Cole originally signed a contract with CBS in 1956, but the promise of his own program never materialized on that network, according to published reports. Later in the year, NBC reached an agreement with Cole's manager and agency, who packaged "The Nat King Cole Show."

The first broadcast aired without commercial sponsorship; NBC agreed to pay for the program with the hope that advertisers would soon sign on. The network even expanded it to 30 minutes and increased its budget.

"The Nat King Cole Show" featured excellent musical performances, with orchestra leaders Nelson Riddle and Gordan Jenkins and guests that included Ella Fitzgerald, Peggy Lee, Mel Torme, Pearl Bailey, Mahailia Jackson, Sammy Davis, Jr., Tony Bennett and Harry Belafonte. But potential advertisers were reluctant to embrace the show for fear that it would be boycotted by radical, racist white Southerners.

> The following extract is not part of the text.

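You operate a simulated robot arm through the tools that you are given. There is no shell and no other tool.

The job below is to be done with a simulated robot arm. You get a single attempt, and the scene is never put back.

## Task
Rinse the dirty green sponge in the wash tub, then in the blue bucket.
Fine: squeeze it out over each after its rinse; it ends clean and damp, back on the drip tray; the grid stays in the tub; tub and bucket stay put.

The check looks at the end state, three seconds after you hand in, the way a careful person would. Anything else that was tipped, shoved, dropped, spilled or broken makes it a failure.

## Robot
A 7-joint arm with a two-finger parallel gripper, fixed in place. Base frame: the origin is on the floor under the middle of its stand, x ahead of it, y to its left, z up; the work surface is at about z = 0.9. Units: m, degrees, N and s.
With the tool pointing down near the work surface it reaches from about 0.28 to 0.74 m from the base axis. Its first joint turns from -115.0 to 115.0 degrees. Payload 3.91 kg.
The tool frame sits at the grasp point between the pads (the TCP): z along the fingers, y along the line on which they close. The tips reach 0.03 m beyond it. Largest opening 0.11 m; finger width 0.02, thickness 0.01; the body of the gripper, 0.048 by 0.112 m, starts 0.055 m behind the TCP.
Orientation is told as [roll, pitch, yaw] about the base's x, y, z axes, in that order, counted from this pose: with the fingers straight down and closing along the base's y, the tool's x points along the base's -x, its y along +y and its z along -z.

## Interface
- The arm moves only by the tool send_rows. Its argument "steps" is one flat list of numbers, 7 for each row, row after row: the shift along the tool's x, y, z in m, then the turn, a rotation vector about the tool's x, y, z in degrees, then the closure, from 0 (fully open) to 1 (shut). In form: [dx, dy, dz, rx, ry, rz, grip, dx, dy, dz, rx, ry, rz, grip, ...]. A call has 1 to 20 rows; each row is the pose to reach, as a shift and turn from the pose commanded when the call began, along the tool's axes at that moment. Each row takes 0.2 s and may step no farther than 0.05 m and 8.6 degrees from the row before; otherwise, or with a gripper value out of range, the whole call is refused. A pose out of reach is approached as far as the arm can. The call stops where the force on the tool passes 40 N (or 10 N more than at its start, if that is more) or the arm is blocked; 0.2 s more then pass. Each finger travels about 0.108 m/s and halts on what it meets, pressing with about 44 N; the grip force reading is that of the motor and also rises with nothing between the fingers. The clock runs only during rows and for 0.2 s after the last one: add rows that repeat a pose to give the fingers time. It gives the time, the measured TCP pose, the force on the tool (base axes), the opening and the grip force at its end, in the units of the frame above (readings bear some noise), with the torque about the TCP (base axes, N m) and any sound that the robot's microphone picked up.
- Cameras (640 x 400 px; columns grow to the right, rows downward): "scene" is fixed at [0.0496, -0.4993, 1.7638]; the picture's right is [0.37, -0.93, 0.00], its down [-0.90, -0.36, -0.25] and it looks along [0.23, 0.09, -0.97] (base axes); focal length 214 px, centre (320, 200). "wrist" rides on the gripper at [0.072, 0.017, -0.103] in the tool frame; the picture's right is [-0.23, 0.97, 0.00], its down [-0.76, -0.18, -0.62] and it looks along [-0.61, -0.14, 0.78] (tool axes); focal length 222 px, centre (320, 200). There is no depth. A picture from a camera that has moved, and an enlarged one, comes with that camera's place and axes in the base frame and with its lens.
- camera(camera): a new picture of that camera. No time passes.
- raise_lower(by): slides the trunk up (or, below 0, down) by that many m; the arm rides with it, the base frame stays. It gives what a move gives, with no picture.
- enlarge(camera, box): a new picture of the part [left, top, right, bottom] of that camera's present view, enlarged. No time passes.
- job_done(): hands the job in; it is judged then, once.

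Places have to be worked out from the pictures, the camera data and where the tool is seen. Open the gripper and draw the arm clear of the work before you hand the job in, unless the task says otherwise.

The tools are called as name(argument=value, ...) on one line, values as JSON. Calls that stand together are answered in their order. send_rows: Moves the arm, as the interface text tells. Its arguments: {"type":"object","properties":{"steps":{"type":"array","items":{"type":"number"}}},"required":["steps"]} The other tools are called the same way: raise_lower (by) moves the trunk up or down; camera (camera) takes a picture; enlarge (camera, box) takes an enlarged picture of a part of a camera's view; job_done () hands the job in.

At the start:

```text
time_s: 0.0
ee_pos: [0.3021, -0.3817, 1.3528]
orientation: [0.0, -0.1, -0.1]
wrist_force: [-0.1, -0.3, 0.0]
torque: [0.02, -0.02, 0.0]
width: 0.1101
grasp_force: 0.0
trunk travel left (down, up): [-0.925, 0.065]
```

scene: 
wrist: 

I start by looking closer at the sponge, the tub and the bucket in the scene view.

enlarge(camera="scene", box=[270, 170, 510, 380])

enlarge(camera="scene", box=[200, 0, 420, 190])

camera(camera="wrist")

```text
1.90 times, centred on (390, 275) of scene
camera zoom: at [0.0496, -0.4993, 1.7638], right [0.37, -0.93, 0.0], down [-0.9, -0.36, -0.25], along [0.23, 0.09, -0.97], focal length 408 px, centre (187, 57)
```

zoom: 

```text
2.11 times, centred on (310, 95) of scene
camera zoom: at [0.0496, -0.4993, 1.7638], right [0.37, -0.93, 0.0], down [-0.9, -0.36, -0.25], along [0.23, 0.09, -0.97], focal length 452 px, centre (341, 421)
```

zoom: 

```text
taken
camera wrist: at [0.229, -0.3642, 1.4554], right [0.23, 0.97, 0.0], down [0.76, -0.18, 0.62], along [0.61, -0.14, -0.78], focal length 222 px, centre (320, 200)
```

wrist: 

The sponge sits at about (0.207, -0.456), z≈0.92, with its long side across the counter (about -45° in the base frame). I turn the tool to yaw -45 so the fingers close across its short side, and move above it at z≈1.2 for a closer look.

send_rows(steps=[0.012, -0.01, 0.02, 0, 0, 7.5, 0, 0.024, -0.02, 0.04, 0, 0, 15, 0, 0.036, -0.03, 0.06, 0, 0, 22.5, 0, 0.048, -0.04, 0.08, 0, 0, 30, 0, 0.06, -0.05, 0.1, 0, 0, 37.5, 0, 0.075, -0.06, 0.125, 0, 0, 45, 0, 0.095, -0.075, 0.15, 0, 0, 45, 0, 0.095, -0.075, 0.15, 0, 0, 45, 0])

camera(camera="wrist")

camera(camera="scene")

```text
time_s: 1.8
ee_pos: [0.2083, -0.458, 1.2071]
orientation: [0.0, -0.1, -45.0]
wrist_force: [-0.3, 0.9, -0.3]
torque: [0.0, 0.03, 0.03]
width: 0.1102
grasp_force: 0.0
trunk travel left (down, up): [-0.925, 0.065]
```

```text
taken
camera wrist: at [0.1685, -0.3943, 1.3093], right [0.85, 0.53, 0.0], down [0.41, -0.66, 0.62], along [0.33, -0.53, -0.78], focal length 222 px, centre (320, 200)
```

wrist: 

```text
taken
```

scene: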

"The Nat King Cole Show" was cancelled by NBC after Cole refused to accept a less desirable time slot - and after he had grown disgusted by the racism in the advertising business.

"Madison Avenue," Cole said, "is afraid of the dark."

The program's last episode aired on Dec. 17, 1957. Cole spoke out in Ebony two months later. The name of the article: "Why I Quit My TV Show."

"For 13 months, I was the Jackie Robinson of television," Cole wrote. "After a trail-blazing year that shattered all the old bug-a-boos about Negroes on TV, I found myself standing there with the bat on my shoulder. The men who dictate what Americans see and hear didn't want to play ball."